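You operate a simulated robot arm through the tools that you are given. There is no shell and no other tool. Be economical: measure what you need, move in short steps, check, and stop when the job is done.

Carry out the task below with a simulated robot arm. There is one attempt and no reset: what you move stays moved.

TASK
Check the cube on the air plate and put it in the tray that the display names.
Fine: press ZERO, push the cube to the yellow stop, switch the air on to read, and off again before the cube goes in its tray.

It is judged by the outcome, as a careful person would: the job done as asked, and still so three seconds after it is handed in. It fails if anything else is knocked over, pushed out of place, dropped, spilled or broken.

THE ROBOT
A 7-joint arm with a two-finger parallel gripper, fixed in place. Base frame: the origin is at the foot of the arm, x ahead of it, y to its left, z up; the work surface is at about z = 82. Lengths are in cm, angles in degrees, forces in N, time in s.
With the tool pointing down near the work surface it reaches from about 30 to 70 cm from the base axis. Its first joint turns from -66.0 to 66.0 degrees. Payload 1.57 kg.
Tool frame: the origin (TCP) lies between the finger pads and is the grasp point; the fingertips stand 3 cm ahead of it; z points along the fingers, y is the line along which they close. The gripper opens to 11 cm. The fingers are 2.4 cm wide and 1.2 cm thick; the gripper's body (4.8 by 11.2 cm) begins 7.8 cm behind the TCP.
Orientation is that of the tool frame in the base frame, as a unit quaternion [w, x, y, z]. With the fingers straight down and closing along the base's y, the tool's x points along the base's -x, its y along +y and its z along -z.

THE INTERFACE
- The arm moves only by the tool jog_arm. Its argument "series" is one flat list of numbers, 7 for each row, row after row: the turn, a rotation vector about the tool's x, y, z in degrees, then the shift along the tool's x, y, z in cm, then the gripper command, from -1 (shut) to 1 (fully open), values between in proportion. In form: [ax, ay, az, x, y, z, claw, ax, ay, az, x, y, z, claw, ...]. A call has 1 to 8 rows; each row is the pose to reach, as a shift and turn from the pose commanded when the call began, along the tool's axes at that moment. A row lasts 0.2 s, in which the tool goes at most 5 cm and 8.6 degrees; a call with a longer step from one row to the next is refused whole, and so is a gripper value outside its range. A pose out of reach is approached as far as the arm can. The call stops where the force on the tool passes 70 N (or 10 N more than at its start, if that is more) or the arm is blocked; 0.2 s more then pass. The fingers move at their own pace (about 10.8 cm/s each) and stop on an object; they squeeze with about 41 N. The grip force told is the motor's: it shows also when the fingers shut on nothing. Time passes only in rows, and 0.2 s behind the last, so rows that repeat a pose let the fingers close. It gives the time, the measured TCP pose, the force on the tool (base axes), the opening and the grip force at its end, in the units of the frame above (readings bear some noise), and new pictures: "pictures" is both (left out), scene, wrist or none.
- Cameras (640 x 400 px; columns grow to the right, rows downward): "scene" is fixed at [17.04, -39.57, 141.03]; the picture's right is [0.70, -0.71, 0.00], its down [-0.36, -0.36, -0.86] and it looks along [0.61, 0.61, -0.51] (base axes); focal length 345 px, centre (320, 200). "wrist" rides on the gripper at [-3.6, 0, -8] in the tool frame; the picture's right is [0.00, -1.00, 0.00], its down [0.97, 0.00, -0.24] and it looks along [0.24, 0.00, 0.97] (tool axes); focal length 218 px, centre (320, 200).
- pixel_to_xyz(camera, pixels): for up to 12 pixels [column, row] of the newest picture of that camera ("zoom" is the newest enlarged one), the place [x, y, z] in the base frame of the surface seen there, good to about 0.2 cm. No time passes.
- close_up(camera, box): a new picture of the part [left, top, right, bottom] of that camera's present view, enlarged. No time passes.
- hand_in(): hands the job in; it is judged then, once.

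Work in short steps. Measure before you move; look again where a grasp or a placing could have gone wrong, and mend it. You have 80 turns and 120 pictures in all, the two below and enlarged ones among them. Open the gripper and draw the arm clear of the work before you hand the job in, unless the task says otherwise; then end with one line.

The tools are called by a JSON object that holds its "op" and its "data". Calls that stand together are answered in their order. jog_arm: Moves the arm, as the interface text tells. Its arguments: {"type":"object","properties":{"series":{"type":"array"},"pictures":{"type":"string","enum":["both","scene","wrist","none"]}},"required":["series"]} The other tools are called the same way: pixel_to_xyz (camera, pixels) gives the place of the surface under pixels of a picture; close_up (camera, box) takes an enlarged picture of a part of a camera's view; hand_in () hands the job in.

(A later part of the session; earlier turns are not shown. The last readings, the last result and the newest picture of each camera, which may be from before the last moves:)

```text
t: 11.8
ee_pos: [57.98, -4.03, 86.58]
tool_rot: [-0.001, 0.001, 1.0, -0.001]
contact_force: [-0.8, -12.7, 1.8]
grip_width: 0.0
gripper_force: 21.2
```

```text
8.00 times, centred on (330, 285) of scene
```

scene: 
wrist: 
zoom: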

DIRECTIONS: Filter the data, keeping only the lines that contain "below".

RIGHT ANSWER:
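Carry out the task below with a simulated robot arm. There is one attempt and no reset: what you move stays moved.
Work in short steps. Measure before you move; look again where a grasp or a placing could have gone wrong, and mend it. You have 80 turns and 120 pictures in all, the two below and enlarged ones among them. Open the gripper and draw the arm clear of the work before you hand the job in, unless the task says otherwise; then end with one line.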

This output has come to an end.